4-Sahîh hadis târihe ve tarihî olaylara ters düşmez. Hadis diye bilinen bir sözde anlatılanlar tarihî gerçeklere uygun değilse, bu sözün uydurma olduğu kabul edilir.

5-Sahîh hadis güvenilir hadis kitaplarında yer alır. Hadis âlimleri, hadis toplama işinde kılı kırk yarmışlar, çok hassas ölçüler içinde çalışmışlardır. Uydurma sözleri sahih hadislerden ayıklamak için hadis ilmi içerisinde ayrıca Cerh ve Tadil ölçüleri belirlemişler, bu ölçülerle hadis rivâyet edenlerin kimliklerini, kişiliklerini ve rivâyet ettikleri hadisleri çok ince ve duyarlı elemelere tabi tutmuşlar; sahih olduğu konusunda şüphe ettikleri hadisleri kitaplarına almamışlardır.
6-Sahih hadis genellikle birden fazla sahabenin rivâyetleriyle bir bütünlük oluşturur. Birçok kişinin rivâyet etmesi gereken meşhur bir olayı bir kişinin rivâyet etmesi o hadisin zayıf veya uydurma olduğunu gösterir.
7- Sahih hadislerin lafzında veya mânâsında bozukluk bulunmaz.
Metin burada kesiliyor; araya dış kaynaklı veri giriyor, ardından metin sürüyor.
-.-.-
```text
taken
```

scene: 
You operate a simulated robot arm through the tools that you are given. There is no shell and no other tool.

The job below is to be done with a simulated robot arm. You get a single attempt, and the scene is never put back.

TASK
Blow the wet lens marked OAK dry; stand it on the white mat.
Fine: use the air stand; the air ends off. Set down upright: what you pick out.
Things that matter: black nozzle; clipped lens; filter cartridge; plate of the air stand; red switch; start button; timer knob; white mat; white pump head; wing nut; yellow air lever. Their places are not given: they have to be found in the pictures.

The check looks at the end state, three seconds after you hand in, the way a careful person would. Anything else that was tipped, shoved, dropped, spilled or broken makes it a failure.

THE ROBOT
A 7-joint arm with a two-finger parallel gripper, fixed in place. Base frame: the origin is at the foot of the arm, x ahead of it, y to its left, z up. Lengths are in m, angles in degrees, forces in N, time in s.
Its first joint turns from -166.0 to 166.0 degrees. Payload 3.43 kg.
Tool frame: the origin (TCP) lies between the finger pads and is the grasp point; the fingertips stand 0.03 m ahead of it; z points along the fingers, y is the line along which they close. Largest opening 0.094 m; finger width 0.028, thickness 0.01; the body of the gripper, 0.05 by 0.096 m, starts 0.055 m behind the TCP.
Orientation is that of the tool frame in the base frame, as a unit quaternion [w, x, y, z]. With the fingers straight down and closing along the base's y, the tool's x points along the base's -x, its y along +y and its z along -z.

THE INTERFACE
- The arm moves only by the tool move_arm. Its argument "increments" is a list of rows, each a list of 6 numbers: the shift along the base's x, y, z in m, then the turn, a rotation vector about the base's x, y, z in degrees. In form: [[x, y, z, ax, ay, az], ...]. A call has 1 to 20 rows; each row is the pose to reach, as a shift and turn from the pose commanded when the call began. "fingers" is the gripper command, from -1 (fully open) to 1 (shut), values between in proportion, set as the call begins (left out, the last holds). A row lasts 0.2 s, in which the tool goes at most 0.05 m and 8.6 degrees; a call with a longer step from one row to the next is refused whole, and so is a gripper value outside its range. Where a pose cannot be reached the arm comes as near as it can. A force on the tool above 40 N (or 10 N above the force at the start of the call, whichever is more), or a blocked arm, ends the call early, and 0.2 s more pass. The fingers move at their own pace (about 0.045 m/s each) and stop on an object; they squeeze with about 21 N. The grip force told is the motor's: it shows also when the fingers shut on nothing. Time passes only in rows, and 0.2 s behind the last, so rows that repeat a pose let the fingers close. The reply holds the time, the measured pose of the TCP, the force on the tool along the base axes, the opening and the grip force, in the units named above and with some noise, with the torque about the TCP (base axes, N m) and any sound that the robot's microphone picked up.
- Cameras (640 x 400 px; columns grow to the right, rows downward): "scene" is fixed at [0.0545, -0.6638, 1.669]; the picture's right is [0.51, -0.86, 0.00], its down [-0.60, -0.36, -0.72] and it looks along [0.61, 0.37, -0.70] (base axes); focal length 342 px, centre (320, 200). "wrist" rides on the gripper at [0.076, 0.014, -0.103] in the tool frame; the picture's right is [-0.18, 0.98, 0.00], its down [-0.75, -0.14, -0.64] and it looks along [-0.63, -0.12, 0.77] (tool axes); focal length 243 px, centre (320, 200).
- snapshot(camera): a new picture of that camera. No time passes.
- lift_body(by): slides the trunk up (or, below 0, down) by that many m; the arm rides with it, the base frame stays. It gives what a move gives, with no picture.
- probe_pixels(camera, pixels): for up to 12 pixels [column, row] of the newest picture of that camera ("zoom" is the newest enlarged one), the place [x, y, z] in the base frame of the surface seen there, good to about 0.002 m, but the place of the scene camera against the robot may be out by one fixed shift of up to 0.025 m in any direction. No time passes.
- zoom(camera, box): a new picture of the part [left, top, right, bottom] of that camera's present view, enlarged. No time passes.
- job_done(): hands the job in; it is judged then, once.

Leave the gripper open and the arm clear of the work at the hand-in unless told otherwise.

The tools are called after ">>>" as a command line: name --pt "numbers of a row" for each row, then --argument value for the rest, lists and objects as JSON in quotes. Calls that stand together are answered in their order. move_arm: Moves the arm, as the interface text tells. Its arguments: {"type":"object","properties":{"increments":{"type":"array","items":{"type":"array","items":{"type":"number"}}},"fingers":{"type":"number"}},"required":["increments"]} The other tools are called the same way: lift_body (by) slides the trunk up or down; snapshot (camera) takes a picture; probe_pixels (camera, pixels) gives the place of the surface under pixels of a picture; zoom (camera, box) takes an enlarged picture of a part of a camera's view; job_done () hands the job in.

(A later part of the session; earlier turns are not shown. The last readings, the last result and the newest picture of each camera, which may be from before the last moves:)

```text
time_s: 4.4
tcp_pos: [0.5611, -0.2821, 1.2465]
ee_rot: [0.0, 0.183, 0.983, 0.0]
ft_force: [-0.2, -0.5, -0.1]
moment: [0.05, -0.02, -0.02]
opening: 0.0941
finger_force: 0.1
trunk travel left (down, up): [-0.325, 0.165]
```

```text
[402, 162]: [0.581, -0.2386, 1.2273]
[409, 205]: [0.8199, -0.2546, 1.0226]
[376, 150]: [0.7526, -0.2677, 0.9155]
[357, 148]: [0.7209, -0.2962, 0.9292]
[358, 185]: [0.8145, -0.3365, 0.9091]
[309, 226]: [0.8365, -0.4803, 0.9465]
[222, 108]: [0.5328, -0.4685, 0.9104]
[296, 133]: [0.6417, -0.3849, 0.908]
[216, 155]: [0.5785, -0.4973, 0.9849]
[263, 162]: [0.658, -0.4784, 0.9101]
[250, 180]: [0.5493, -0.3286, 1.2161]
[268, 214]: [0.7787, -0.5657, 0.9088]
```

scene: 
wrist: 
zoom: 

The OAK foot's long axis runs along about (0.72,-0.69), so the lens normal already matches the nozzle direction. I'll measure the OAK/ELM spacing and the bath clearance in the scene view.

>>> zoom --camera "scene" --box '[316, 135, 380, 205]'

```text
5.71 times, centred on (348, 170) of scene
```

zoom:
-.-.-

Hadis diye bilinen bir söz, eğer lafız veya mânâ itibariyle bozukluklar içeriyorsa bu hadisin uydurma olduğu var sayılır.

8-Sahih hadisleri rivâyet edenlerin râvîler zinciri güvenilir kimselerden oluşur. Râvîler zincirinde güvenilmeyen bir kimsenin bulunması o hadisin Hazret-i Peygamber’e (asm) ulaşıp ulaşmadığı konusunda şüphelere neden olur. Böyle hadisleri hadis âlimleri süzüp çıkararak kitaplarına almamışlardır.
Bu ölçüleri hadis diye bilinen her söze tatbik etmek hiç şüphesiz hadis kürsülerinin işidir. Bizim burada herkese önereceğimiz daha kolay bir yol vardır: Bir hadisin sahih olup olmadığını anlamak için, hadisin, güvenilirliği konusunda emin olduğumuz büyük hadis âlimlerinin kitaplarında yer alıp almadığına bakmamız yeterlidir. Eğer yer alıyorsa sahih kabul ederiz. İmam Malik bin Enes, İbn-i Hibban, İbn-i Hüzeyme, Dârekutnî, Ebû Dâvûd, Ahmed bin Hanbel, İbn-i Mâce, Tirmizî, Neseî, Buhârî, Müslim, Dârimî ve sonraki dönem âlimlerinden İmam-ı Suyutî, İmam Nevevî, Aclunî, Aliyyü’l-Kârî sahih hadis derleyip toplamakta ehliyet sahibi oldukları ümmetçe kabul edilmiş âlimlerdir. Bu âlimlerin sahihlik ölçülerinde kitaplarına aldıkları hadisleri bu âlimlerin içtihatlarına itimad ederek sahih bilmemizde hiçbir sakınca yoktur.
Diğer yandan, Kur’ân âyetlerinin müteşabih kısmı olduğu gibi, hadislerin de müteşabih kısmı vardır. Âyetlerin ve hadislerin müteşabih kısımlarını doğru yorumlamak gerekiyor. Üstad Saîd Nursî Hazretlerinin ifâdesiyle müteşabih âyet ve müteşabih hadisleri ya doğru yorumlamak, ya da teslim olmak şarttır.2

Şüphesiz müteşabih âyet veya müteşabih hadisleri doğru yorumlamak ise bir ehliyet meselesidir. Herkes doğru yorumlama ehliyetine sahip olmayabilir. Öyleyse bir müteşabih âyetin veya bir müteşabih hadisin bir âlim tarafından akla ve sağ duyuya uygun şekilde yorumlandığını gördüğümüzde bu âyete veya bu hadîse bu yorum ışığında itibar etmemizde bir sakınca olduğu söylenemez.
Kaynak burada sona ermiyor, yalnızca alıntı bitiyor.